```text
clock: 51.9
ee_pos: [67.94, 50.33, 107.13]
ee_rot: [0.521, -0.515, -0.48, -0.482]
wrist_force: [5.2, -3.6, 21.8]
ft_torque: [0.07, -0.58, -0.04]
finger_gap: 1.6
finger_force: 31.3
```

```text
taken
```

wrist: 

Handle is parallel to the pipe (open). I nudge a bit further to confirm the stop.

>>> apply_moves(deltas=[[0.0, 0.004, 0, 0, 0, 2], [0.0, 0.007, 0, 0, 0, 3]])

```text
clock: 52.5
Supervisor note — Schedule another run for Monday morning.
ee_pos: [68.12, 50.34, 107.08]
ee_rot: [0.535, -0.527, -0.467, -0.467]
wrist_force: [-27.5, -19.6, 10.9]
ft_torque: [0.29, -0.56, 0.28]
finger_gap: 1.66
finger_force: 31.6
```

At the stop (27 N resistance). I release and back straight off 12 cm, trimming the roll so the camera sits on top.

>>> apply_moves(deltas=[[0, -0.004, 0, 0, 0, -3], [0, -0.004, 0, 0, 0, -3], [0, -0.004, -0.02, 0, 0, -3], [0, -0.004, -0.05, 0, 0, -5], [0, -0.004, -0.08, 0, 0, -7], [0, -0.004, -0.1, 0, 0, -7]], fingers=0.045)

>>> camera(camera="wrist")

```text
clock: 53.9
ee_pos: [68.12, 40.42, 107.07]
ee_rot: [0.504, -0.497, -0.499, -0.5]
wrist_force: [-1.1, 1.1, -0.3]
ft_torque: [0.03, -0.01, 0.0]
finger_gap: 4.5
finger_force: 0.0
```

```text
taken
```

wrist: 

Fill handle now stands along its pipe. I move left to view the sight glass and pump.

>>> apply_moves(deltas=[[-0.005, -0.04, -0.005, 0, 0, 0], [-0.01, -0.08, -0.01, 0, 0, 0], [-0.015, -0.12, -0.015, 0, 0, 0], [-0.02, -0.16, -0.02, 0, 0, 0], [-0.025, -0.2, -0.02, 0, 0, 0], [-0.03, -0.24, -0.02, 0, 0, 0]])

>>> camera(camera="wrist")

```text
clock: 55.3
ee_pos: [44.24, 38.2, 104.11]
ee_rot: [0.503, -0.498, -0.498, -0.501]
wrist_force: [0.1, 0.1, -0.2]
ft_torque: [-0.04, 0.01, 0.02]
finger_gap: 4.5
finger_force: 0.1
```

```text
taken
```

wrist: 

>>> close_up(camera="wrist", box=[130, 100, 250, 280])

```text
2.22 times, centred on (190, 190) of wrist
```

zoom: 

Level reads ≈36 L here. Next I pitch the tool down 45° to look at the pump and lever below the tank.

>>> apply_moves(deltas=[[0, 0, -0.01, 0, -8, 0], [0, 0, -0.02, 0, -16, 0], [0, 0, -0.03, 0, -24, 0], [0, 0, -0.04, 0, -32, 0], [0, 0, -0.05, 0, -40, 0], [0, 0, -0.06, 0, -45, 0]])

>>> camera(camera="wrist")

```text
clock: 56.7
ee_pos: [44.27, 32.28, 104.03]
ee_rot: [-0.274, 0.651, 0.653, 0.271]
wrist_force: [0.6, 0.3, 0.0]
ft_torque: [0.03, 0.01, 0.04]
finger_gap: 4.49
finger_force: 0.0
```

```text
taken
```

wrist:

━━━━

EXERCISE DETAILS:
Reproduce the listing above verbatim, from first line to last.

FINAL RESULT:
```text
clock: 51.9
ee_pos: [67.94, 50.33, 107.13]
ee_rot: [0.521, -0.515, -0.48, -0.482]
wrist_force: [5.2, -3.6, 21.8]
ft_torque: [0.07, -0.58, -0.04]
finger_gap: 1.6
finger_force: 31.3
```

```text
taken
```

wrist: 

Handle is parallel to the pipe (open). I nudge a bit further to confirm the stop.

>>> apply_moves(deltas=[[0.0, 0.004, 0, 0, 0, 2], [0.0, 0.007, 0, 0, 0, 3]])

```text
clock: 52.5
Supervisor note — Schedule another run for Monday morning.
ee_pos: [68.12, 50.34, 107.08]
ee_rot: [0.535, -0.527, -0.467, -0.467]
wrist_force: [-27.5, -19.6, 10.9]
ft_torque: [0.29, -0.56, 0.28]
finger_gap: 1.66
finger_force: 31.6
```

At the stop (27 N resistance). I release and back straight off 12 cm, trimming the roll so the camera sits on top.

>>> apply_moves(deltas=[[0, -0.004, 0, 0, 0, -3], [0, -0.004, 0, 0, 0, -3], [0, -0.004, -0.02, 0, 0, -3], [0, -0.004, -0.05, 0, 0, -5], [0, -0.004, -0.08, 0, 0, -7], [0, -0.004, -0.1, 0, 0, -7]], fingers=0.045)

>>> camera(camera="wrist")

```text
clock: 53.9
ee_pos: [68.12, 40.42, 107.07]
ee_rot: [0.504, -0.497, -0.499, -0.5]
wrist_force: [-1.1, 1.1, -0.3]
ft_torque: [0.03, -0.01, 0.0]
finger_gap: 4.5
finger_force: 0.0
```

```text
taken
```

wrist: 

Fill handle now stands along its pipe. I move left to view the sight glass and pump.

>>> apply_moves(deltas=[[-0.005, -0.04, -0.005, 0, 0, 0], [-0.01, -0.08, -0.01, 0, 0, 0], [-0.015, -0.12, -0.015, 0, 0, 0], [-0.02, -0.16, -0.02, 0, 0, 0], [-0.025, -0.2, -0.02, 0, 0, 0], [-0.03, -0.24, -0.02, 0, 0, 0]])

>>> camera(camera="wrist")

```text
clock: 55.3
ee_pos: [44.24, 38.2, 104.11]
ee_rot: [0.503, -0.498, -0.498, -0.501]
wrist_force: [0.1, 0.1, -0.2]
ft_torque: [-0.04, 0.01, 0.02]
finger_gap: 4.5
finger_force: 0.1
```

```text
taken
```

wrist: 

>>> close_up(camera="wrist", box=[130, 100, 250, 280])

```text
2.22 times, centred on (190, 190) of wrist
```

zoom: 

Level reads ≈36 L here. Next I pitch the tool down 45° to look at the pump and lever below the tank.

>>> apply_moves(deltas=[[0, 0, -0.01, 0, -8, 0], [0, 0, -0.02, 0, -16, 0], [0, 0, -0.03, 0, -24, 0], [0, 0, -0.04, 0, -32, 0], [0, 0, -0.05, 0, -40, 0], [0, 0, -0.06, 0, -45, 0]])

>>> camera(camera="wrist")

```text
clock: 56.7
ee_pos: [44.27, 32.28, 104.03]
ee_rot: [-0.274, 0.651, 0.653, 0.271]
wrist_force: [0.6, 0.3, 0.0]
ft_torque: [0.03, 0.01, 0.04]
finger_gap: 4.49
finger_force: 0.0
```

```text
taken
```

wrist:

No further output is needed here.